Recentemente, uma série de notícias sobre a morte solitária de velhos abandonados em apartamentos provocou uma tomada de consciência sobre o fenómeno. Muita gente mostrou-se horrorizada com estes exemplos de desumanidade. No seu habitual sermão dominical, Marcelo Rebelo de Sousa perorou mesmo sobre as causas e as soluções do problema. Num ponto, pelo menos, Marcelo está enganado. Portugal não se está a afastar dos seus parceiros europeus nesta matéria. Pelo contrário. Verifica-se aqui uma horripilante convergência.
Em França, a canícula de 2003 dizimou mais de 10 mil velhos no espaço de duas semanas. Muitos morreram sozinhos nos seus apartamentos, outros no hospital ou em lares de idosos, mas, fosse lá onde fosse, morreram por falta de assistência.
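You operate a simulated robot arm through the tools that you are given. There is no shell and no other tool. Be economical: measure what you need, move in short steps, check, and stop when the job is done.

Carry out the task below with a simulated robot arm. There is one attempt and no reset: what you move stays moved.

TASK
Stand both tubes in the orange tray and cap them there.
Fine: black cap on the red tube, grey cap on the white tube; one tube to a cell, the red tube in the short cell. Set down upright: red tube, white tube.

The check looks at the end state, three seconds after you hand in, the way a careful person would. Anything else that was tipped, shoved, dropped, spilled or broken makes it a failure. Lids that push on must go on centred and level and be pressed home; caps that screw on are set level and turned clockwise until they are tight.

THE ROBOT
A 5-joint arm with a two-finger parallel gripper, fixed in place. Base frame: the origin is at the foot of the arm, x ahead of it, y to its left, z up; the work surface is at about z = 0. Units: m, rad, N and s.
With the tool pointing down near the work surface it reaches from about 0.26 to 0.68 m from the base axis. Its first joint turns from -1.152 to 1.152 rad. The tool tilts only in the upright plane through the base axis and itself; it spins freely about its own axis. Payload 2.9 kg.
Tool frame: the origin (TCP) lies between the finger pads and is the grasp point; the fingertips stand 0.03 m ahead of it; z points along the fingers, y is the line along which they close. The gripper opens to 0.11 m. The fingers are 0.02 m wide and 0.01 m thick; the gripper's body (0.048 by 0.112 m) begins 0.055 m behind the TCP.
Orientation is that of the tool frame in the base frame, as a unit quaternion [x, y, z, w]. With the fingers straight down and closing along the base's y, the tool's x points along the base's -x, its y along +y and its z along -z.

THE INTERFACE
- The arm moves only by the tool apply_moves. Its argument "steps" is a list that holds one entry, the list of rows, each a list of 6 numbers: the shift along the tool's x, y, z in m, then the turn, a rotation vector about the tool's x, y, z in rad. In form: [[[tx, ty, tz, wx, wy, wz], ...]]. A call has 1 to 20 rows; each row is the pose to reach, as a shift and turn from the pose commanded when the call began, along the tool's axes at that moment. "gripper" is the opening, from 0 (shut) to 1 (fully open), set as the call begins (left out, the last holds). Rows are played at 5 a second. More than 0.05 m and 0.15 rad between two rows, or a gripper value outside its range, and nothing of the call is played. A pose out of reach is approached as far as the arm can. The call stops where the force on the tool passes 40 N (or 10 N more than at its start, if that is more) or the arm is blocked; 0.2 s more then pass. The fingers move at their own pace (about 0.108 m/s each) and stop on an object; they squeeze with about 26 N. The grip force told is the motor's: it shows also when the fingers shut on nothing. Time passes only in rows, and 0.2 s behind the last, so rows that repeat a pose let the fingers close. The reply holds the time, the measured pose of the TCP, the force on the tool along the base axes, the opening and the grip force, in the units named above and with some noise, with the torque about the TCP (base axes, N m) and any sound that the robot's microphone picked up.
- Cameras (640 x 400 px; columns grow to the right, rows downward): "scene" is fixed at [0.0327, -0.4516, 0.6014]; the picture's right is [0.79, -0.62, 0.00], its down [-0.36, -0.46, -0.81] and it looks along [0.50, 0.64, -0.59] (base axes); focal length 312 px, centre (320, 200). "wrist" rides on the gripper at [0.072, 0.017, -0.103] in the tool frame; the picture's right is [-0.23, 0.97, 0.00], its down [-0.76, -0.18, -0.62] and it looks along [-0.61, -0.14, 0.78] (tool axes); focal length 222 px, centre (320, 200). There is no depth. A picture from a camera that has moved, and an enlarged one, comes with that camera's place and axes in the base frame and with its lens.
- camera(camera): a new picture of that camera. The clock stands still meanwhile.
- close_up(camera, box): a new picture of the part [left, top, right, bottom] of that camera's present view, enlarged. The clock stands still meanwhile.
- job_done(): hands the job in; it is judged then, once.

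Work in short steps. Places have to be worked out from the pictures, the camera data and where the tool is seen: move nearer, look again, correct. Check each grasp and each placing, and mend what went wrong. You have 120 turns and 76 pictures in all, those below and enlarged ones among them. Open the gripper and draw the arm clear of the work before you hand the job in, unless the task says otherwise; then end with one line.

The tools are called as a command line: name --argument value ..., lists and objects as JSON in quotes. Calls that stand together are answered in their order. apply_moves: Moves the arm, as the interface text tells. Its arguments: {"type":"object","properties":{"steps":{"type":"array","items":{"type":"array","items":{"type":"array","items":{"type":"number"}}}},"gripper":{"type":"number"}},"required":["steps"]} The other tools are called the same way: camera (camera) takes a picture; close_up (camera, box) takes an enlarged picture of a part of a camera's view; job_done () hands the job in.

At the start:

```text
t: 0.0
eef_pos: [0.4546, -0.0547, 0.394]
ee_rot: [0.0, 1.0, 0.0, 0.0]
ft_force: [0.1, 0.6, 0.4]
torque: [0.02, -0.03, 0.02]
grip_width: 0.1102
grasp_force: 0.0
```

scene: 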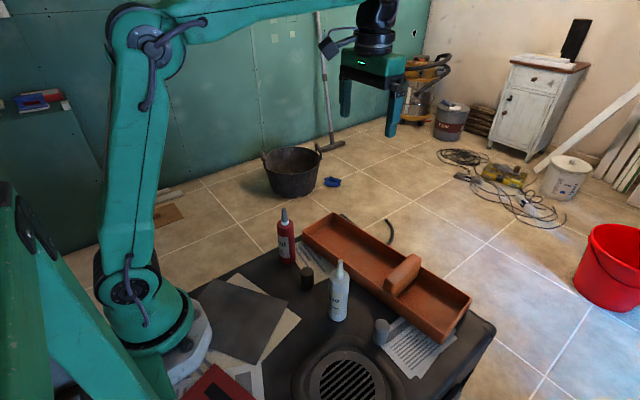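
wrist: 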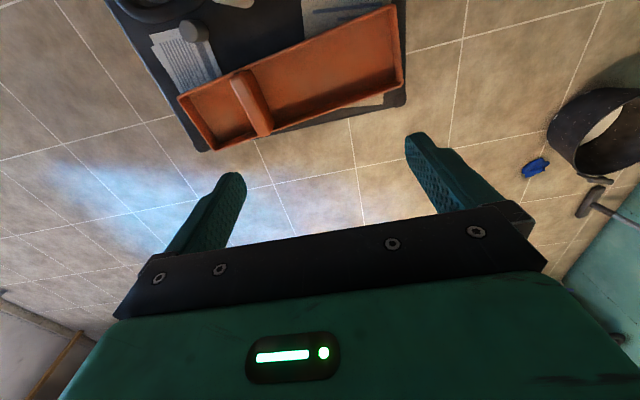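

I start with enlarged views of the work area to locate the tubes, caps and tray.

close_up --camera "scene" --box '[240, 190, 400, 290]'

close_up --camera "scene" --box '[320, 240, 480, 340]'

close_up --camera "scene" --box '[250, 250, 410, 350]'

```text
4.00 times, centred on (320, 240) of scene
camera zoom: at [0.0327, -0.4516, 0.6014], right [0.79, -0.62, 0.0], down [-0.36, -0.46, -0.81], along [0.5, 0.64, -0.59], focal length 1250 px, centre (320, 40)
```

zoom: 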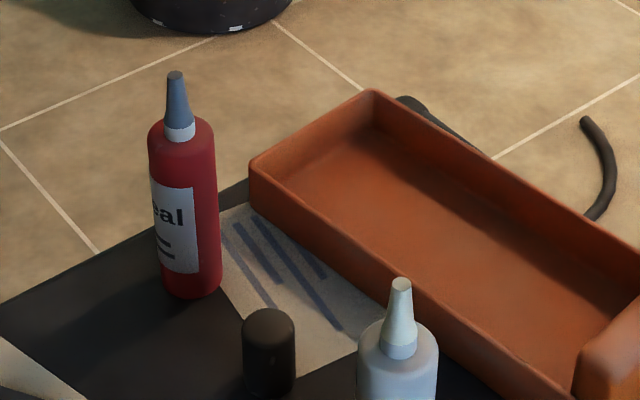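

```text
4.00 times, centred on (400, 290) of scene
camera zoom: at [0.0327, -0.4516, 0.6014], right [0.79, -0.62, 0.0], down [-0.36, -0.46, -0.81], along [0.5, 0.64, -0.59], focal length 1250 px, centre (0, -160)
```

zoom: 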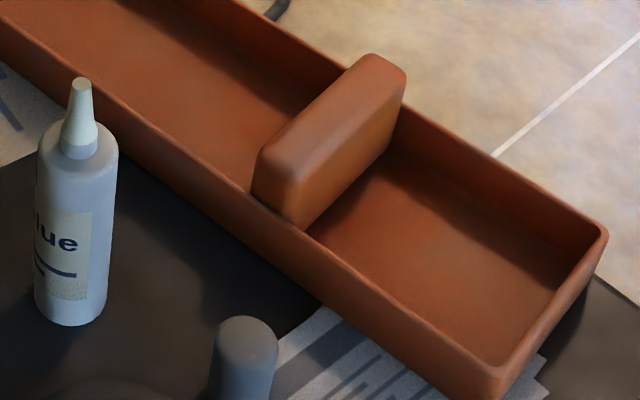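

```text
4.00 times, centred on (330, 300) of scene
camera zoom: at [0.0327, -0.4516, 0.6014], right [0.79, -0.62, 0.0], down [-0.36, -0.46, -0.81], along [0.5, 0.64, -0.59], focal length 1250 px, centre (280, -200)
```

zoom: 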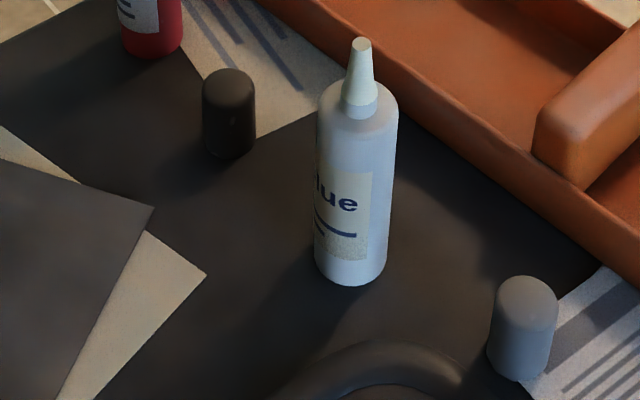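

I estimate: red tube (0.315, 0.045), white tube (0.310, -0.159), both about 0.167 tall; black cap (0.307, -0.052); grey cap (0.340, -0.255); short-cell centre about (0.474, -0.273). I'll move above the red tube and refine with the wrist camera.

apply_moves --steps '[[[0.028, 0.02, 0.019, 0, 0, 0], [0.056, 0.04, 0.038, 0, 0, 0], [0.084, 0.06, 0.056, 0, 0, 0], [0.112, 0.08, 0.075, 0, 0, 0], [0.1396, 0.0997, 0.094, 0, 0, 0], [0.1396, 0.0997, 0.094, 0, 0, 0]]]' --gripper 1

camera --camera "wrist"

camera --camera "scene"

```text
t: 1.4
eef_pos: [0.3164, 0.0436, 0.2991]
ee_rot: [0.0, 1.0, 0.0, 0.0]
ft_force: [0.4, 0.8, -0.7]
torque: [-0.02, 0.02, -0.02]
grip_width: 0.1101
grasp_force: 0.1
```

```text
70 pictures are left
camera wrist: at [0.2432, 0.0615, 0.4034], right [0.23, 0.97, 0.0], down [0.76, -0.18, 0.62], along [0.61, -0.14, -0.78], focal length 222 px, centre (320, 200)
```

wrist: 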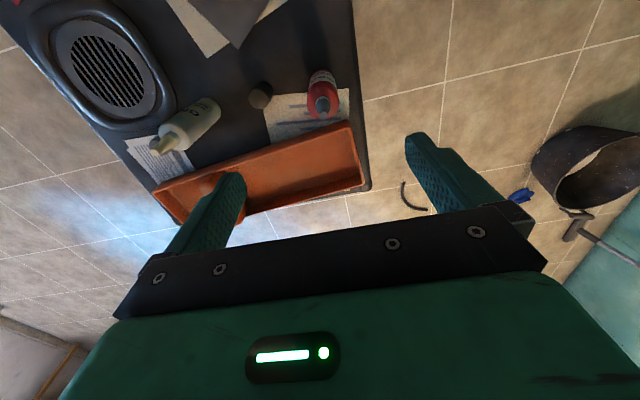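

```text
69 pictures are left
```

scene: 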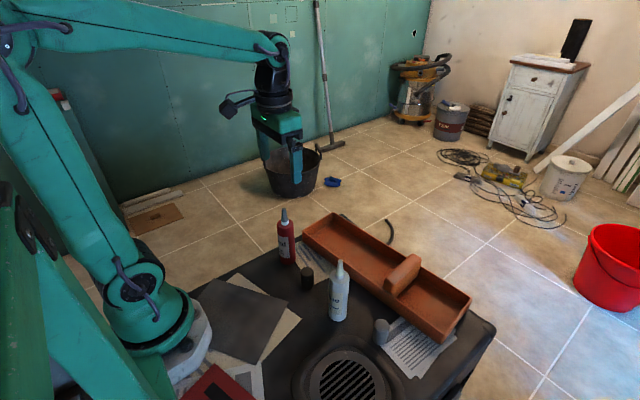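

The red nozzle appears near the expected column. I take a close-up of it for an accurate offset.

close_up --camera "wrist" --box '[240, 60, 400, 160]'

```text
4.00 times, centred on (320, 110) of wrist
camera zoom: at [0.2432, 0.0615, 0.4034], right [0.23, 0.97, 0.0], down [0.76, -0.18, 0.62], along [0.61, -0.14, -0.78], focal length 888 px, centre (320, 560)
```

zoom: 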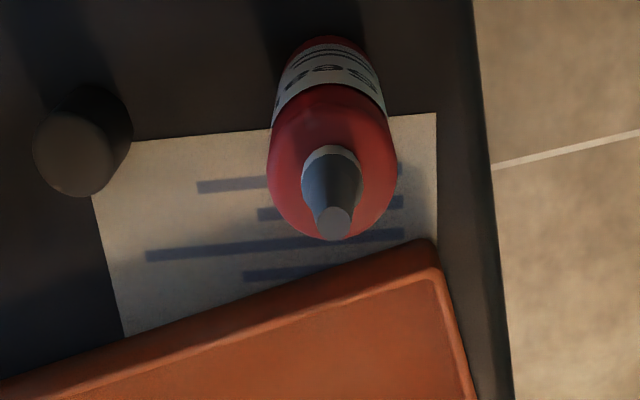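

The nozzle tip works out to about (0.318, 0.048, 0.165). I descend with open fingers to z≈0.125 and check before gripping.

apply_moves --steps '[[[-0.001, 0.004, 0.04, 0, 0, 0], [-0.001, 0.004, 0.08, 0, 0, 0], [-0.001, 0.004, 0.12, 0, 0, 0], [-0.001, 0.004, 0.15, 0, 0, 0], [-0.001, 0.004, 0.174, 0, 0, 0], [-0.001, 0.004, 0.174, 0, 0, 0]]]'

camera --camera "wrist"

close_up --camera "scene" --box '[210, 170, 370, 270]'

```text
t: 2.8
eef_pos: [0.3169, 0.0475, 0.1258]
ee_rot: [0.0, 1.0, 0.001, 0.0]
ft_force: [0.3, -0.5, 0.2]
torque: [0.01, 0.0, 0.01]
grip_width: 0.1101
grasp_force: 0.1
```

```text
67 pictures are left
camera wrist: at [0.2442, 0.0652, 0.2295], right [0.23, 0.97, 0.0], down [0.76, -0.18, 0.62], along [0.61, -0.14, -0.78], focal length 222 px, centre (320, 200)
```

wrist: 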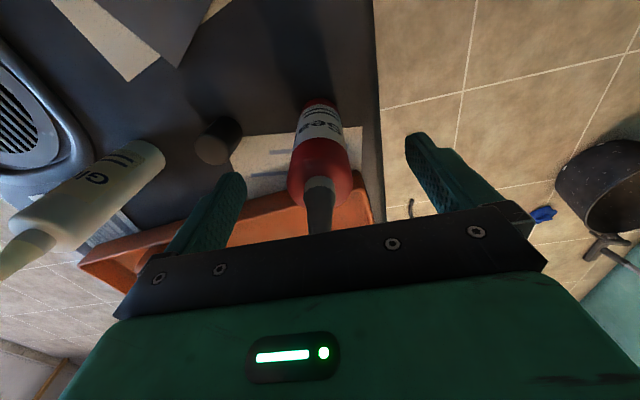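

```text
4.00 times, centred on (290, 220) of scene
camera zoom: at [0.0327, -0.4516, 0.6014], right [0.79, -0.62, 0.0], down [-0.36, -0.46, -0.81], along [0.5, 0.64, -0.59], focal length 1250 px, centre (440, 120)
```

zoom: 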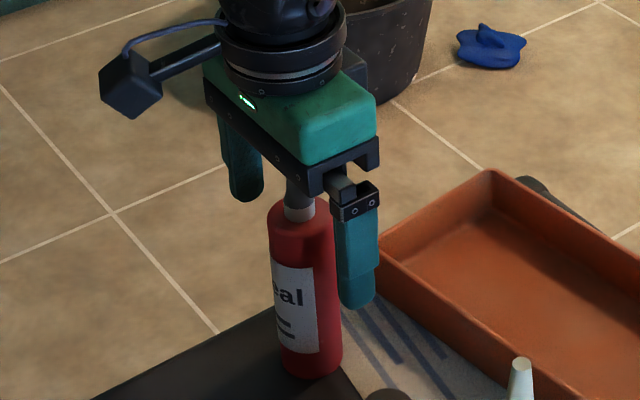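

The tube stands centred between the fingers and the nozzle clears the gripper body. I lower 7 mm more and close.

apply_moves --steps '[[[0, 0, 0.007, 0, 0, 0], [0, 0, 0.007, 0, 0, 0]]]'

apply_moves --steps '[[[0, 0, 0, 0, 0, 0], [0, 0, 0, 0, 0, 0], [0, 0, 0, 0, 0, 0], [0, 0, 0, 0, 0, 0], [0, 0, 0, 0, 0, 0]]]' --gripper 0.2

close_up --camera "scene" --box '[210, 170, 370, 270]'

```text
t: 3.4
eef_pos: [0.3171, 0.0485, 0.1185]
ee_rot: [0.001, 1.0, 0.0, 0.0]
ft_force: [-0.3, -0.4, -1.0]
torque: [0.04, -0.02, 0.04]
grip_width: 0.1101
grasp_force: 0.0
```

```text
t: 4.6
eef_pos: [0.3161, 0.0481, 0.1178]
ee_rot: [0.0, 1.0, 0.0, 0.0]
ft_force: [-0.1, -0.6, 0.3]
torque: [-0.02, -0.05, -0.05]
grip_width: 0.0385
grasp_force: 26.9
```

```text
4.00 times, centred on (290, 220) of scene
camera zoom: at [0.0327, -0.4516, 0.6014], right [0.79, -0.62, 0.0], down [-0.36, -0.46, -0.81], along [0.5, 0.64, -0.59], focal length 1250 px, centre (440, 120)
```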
Os relatos da época são arrepiantes. Velhos mortos há dias, fechados em apartamentos, descobertos apenas porque o cheiro a putrefacção se tornara insuportável para os vizinhos. Centenas ou milhares de mortos enterrados sem ninguém ter aparecido a identificar as vítimas, mesmo após campanhas na comunicação social a divulgar os rostos. O fenómeno, infelizmente, não era novo. Deu nas vistas devido aos números. Houve muita indignação, mas, como é evidente, continuam a morrer velhos todos os dias nas mesmas condições.
Muita gente na altura considerou isto indigno de um país moderno. Viram mal o problema. Só um país moderno seria capaz de tratar os velhos como puros dejectos. Ao contrário, em África ou num país da Ásia tradicional é impensável votar os velhos a tamanho abandono e desprezo. Ainda não são modernos. Como nós.
Estas tristes histórias são mais um sinal do colapso ético das sociedades modernas.